◆ Document segment ◆
A Simulacrum of a Pit Fiend has at will Greater Teleport and at will Fireball along with its Fear aura, DR, and immunities. An army divided into small groups will rapidly find its self whittled down by just one of those. And its even worse if it is effected by a scroll of Arcane Thesis, Invisible, Easy Meta: Persist, Persistent Fiendish Quickening (which means for 24 hours its greater teleport SLA is quickened).

D&D is a universe where the masses are an irrelevance. The small handful of powerful forces are what matter in warfare, and building a fortress to keep out that small handful is nigh impossible.

Korahir
2013-10-21, 02:05 PM
I agree with everything you say, tippy. I still feel that these armies, which are nothing but a handful of strong individuals, would designate some of their members to "defend". In my mind these defenders may be walking craft contingencies ;) So the fortress would actually be some selective antimagic fields. Of course the term fortress is debatable.

◆ Written exercise 1 ◆
Reproduce the wording of the document segment between "A Simulacrum of" and "SLA is quickened).", with both ends included.
◆ Written exercise 2 ◆
Pick up the document segment at the point where it stops and go on.

◆ Collected material ◆
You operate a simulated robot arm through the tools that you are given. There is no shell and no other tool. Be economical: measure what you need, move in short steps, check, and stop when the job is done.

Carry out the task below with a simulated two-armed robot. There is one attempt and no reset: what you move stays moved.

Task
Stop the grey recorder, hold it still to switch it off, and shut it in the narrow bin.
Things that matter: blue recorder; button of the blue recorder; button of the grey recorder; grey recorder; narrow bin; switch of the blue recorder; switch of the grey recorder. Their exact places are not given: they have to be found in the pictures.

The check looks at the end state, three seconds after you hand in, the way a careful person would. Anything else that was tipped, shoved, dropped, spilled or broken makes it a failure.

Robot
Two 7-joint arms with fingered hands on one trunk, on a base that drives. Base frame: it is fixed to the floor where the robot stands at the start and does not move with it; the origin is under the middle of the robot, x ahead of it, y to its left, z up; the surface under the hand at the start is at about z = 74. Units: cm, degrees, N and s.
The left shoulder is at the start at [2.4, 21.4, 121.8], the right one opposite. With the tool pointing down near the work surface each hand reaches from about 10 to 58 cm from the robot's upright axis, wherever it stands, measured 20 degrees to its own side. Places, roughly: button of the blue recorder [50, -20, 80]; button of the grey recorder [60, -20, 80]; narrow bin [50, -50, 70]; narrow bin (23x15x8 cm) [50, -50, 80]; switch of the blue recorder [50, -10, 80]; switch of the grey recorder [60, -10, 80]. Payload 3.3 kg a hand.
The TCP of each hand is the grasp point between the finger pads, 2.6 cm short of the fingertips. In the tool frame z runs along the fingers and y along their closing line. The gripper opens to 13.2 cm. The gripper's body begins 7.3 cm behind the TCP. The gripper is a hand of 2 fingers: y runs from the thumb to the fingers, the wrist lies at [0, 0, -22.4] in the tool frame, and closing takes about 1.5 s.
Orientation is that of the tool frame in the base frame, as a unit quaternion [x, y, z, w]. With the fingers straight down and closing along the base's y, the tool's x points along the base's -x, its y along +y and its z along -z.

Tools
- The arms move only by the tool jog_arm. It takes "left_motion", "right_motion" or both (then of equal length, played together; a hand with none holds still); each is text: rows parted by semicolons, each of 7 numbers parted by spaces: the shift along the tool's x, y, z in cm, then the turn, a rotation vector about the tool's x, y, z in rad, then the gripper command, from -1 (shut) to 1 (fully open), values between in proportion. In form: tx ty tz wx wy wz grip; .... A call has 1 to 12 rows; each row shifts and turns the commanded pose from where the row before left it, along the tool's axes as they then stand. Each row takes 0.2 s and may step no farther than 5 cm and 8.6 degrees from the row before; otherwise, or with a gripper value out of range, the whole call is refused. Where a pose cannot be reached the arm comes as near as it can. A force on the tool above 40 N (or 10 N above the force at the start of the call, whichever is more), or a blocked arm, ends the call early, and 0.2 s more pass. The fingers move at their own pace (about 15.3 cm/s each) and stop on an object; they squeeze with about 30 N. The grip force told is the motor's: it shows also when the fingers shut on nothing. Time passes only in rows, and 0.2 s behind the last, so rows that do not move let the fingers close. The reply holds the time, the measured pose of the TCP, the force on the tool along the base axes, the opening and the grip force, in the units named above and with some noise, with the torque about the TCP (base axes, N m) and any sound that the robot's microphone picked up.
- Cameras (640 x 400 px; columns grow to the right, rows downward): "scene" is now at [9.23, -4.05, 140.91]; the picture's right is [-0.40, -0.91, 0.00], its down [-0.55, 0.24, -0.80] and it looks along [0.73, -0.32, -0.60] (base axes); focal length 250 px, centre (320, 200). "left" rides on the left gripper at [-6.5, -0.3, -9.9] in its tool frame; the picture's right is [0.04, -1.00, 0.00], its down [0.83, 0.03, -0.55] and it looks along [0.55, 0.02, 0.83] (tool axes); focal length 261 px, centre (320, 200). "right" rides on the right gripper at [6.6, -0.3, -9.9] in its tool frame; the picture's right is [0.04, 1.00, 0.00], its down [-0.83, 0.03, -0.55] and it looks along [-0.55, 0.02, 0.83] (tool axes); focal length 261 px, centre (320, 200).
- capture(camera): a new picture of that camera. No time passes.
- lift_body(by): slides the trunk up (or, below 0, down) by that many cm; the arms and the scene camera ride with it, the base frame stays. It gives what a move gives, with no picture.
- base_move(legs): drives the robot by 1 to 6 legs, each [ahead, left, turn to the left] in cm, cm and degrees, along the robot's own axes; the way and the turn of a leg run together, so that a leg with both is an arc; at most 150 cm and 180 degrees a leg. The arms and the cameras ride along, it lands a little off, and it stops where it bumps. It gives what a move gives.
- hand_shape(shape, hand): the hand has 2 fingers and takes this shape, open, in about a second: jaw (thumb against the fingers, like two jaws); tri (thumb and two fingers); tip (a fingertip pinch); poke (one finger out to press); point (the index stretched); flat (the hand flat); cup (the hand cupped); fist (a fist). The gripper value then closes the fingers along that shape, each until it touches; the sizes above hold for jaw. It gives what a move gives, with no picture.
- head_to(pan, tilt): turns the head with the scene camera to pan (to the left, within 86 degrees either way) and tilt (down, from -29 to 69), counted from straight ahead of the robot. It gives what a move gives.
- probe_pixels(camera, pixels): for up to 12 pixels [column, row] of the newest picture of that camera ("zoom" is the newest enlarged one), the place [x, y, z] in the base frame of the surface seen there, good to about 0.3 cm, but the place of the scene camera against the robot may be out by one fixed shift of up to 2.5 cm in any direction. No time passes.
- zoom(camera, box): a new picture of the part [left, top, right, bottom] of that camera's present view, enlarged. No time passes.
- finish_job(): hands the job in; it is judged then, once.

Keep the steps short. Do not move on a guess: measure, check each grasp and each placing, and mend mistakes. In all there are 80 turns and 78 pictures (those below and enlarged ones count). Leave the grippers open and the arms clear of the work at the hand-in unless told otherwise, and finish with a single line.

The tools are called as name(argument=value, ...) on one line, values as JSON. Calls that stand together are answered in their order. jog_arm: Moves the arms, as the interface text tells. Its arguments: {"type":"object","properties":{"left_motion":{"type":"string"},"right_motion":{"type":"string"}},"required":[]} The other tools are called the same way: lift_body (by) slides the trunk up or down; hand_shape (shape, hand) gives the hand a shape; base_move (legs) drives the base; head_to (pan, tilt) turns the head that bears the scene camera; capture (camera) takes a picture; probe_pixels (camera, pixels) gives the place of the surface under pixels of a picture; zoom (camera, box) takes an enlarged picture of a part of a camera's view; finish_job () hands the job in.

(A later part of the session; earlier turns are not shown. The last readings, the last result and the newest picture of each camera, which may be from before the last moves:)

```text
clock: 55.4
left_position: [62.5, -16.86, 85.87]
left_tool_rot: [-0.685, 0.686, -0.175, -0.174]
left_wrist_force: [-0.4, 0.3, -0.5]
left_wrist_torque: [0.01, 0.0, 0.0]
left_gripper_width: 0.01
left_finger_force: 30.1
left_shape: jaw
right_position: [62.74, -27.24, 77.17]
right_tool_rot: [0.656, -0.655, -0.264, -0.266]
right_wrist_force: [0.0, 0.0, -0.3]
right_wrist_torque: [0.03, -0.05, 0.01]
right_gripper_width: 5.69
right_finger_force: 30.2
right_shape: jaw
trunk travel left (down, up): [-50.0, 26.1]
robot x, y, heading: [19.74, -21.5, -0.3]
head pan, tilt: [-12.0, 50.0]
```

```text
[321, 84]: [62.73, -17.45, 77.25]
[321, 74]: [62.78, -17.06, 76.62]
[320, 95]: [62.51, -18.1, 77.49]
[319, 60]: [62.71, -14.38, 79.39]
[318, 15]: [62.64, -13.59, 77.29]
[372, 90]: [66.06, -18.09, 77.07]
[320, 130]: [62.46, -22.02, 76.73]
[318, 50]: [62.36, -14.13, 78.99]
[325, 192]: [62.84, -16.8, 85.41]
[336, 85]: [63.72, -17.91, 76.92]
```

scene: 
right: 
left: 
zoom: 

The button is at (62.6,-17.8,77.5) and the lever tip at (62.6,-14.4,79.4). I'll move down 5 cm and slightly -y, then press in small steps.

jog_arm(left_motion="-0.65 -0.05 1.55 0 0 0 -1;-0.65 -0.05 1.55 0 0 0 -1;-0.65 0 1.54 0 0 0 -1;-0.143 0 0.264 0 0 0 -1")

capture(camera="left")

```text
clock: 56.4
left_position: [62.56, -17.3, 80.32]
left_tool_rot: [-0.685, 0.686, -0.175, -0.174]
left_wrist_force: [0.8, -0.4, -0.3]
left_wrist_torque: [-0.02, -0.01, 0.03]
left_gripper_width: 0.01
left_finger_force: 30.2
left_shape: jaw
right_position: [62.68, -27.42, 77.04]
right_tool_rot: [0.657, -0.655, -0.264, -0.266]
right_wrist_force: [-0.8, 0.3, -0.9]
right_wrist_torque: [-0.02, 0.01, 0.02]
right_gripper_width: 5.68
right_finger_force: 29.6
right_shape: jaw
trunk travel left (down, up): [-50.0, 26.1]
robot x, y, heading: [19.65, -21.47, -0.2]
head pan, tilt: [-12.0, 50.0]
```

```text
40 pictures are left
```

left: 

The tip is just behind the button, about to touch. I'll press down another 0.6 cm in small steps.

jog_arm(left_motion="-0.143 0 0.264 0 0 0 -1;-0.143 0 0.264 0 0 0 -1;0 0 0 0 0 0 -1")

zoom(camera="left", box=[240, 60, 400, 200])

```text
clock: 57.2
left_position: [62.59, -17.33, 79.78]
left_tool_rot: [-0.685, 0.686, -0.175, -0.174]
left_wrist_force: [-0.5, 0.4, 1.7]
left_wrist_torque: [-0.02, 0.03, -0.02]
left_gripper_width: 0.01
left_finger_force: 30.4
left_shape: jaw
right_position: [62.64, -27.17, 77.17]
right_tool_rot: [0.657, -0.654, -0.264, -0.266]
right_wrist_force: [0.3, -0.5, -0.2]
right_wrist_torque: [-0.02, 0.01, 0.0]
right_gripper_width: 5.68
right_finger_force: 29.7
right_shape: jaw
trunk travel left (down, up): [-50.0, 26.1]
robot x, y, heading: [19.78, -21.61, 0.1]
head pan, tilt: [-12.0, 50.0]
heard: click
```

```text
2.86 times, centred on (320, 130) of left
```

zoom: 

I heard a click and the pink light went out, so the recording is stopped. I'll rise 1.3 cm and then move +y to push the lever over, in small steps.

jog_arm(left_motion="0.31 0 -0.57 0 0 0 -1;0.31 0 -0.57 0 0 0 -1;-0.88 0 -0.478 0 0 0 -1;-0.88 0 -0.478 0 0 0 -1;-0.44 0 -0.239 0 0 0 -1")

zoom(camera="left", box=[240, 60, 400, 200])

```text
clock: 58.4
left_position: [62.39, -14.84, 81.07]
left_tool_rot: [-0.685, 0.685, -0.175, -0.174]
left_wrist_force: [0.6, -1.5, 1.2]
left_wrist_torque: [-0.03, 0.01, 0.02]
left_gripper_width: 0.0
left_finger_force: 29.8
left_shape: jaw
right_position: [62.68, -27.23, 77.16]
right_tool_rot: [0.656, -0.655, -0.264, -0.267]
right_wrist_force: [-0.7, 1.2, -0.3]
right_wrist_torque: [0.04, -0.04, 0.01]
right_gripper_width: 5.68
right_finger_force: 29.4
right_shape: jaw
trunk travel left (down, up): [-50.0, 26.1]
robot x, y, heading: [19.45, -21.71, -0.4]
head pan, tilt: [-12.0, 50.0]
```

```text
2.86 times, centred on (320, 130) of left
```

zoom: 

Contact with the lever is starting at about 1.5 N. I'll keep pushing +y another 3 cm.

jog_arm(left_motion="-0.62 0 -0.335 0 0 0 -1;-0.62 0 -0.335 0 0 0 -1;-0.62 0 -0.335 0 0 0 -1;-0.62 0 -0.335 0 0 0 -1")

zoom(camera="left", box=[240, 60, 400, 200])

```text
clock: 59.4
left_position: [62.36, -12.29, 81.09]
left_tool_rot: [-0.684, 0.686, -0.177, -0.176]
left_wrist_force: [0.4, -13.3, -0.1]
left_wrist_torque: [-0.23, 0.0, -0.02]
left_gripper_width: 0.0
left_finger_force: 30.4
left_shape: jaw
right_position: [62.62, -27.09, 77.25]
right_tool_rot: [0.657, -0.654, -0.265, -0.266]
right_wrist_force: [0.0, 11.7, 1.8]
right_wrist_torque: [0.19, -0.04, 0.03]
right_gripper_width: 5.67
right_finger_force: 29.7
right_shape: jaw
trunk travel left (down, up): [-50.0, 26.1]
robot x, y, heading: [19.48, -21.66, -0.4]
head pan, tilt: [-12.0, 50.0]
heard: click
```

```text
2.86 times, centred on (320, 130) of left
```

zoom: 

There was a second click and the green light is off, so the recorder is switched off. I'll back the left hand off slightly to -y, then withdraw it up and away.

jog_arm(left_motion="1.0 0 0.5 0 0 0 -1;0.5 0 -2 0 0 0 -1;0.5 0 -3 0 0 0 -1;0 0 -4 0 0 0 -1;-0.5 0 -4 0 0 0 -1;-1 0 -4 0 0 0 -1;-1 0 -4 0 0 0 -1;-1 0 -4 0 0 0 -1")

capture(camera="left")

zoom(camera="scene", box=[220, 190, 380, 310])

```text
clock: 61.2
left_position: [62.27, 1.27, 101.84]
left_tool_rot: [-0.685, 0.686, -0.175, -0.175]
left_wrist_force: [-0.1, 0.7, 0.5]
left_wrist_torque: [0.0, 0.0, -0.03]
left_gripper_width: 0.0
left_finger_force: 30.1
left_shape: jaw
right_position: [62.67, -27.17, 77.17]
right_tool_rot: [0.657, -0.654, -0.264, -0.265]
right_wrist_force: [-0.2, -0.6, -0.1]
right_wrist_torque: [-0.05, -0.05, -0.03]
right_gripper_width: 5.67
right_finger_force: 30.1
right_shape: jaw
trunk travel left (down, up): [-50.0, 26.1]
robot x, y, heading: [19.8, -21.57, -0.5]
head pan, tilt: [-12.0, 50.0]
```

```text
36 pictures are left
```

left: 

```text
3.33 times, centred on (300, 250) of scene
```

◆ Answer 1 ◆
A Simulacrum of a Pit Fiend has at will Greater Teleport and at will Fireball along with its Fear aura, DR, and immunities. An army divided into small groups will rapidly find its self whittled down by just one of those. And its even worse if it is effected by a scroll of Arcane Thesis, Invisible, Easy Meta: Persist, Persistent Fiendish Quickening (which means for 24 hours its greater teleport SLA is quickened).

◆ Answer 2 ◆
Naomi Li
2013-10-22, 02:42 AM
So... you think an army that anybody would actually USE against high level opponents (at LEAST fourth level combatants, including multitudes of casters) would all die without much effort to a 10 hit dice pit fiend (with appropriately downgraded spell-like abilities, decreased feats, etc) that cannot heal or be healed? I think you vastly underestimate the power of the swarm, especially if they mostly use ranged attacks.

Emperor Tippy
2013-10-22, 10:41 AM
So... you think an army that anybody would actually USE against high level opponents (at LEAST fourth level combatants, including multitudes of casters) would all die without much effort to a 10 hit dice pit fiend (with appropriately downgraded spell-like abilities, decreased feats, etc) that cannot heal or be healed? I think you vastly underestimate the power of the swarm, especially if they mostly use ranged attacks.

1) Unless you are futzing around with the numbers a Metropolis has 124 wizards of all levels, of which only 28 can cast spells above 1st level. Per the RAW armies aren't made up of large numbers of even moderate level PC's. Honestly, the best way to get a decent army in RAW is to have your whole army bitten by a were of one stripe or another (Bears and Tigers work well).

2) A Simulacrum of a Pit Fiend takes a hit to skills, feats, and HD but it still keeps all of its Ex, Su, and SLA abilities along with its ability scores (-2 points total). That includes Regeneration, which means that it can heal.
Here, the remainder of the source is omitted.